Sunday, February 12, 2012

A Great Catch

My wife used to be a baseball fan.
More specifically, she was a Cardinals fan growing up. She discovered baseball during the Whitey Herzog era, growing up in Missouri, and she was a fan of Ozzie and Willie McGee and Vince Coleman. She watched games, and she listened to night games on the radio as she was going to sleep.
Then Whitey got canned, and eventually Tony LaRussa came in, and she stopped being a fan. She'd watch baseball with me on occasion, and she'd occasionally come to the ballpark, and she was always happy to have my fantasy league run its annual draft out of our home (roughly once every four years), but she wasn't a fan any more. She could admire a great catch or a drop-off-the-table curve or a long home run, but that was pretty much as far as it went.

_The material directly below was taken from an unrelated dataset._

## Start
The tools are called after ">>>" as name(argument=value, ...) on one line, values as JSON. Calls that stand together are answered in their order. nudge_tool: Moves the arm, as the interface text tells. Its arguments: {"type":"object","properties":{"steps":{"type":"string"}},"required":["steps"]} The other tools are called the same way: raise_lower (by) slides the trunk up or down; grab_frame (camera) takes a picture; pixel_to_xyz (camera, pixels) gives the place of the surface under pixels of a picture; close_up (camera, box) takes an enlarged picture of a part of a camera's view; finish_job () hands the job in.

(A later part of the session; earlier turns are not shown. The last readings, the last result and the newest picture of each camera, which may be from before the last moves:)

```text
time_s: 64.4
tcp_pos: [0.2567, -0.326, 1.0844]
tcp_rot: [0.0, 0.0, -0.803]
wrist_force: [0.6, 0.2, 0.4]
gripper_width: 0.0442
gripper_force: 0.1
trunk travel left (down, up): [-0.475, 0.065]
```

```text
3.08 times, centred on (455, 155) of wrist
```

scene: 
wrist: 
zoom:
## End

The last straw came this off-season; she'd said many times that the one thing that could get her to come back would be if Tony went bye-bye and Jose Oquendo got the managerial job instead. She was a big Jose fan growing up, and we once spent a very pleasant evening watching the documentary about the attempt to get Jose into the Hall of Fame. Putting Oquendo in the manager's chair would be a way for her to get back to the Cardinals of her youth, the team she loved and the way they played. And when they hired Mike Matheny instead, she emailed me with "I GIVE UP. GOING TO BECOME A PHILLIES FAN INSTEAD!!!"
She didn't, of course. Some lines can't be crossed. But a funny thing happened the other night. She came in while I was watching some countdown show or other on MLB Network - the 75 Greatest Catches That Probably Didn't Involve An Infielder Not Running Into The Stands, or some such - and she got into it. A Robin Yount diving layout? Junior going over the wall to rob someone? Tony Barron's face-plant*? And of course, all the Ozzie Smith plays. "I saw that game," she'd say. Or "I listened to that one on the radio."
And maybe, for a few seconds, she was a fan again.